Problem set:
(a) Quote the excerpt word for word, starting at "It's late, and" and ending with "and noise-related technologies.".
(b) How does the excerpt go on? Write the next part.

Given information:

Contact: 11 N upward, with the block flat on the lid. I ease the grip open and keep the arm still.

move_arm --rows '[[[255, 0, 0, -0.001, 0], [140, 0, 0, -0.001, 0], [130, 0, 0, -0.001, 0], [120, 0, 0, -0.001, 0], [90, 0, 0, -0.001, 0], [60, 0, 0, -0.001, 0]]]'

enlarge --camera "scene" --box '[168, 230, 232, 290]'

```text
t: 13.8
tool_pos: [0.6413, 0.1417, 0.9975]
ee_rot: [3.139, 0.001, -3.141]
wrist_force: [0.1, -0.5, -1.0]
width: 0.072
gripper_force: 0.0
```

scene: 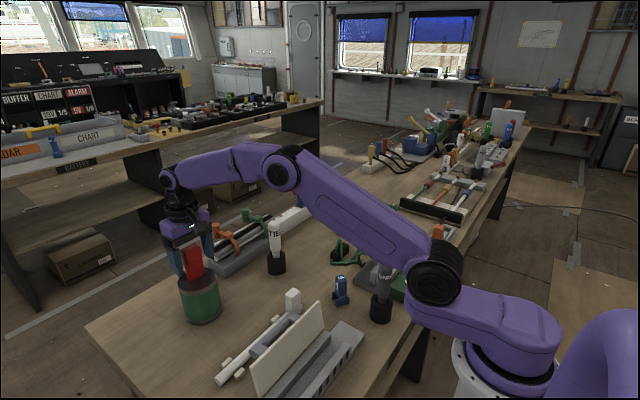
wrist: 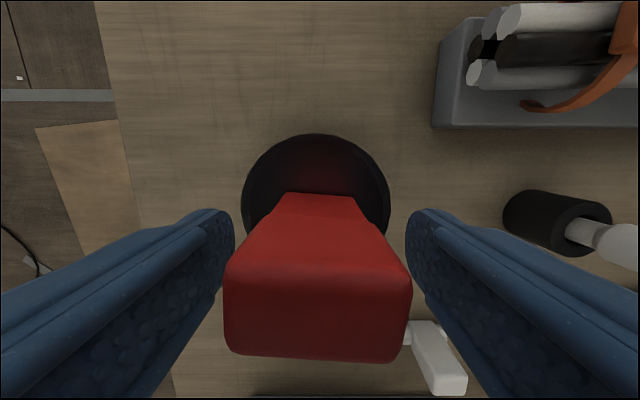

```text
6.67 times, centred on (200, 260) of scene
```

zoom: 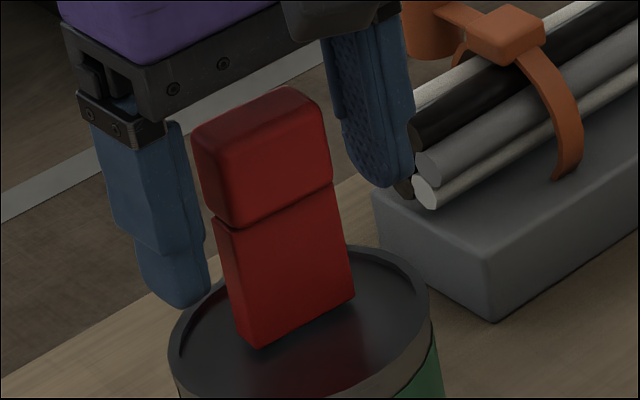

Excerpt:

It's late, and I want to do this topic justice, so I'll mull over it and write a long writeup, a paper so to speak, for you and whoever else is interested.

I am qualified to speak to this matter.

I am an electrical engineer, with a graduate degree in electromagnetics (the discipline most conducive to printed circuit board technology) over two decades of experience, and the top recognized subject matter expert in printed circuit board physics at my company, which is a multinational commercial, industrial, and military electronics giant. I have published multiple technical papers on noise, have developed a novel, proprietary PCB routing technique for integrating ultra-high speed baseband controller circuits into super-sensitive RF transceiver sets, I give lectures on the subject and teach classes on this topic at my company, and hold several US patents on PCB and noise-related technologies.

Answers to the exercises:
(a)
It's late, and I want to do this topic justice, so I'll mull over it and write a long writeup, a paper so to speak, for you and whoever else is interested.

I am qualified to speak to this matter.

I am an electrical engineer, with a graduate degree in electromagnetics (the discipline most conducive to printed circuit board technology) over two decades of experience, and the top recognized subject matter expert in printed circuit board physics at my company, which is a multinational commercial, industrial, and military electronics giant. I have published multiple technical papers on noise, have developed a novel, proprietary PCB routing technique for integrating ultra-high speed baseband controller circuits into super-sensitive RF transceiver sets, I give lectures on the subject and teach classes on this topic at my company, and hold several US patents on PCB and noise-related technologies.

(b)
I am a PCB and circuit noise expert. (also the technical director of our multi-million dollar noise lab) I get "called in" and flown out to design centers around the world to fix PCB noise issues when entire teams cannot (in industry jargon, I am a "cleaner". Think Pulp Fiction. Cleaners clean up the scene of a crime (a broken design that's late for ship), remove the body, clear evidence, and make the crime scene disappear. "It never happened".). It's my bread and butter and I can definitely talk to this.

Give me a little while and I'll write something up that hopefully all can use. You'd be surprised at the little tricks that you can employ to reduce noise and crosstalk on a PCB.

So many experienced and seasoned folks here have helped me tremendously with speaker design concepts and the physics associated with them that I'd be happy, actually enthusiastic to "give back" for a change.

This is my element. :)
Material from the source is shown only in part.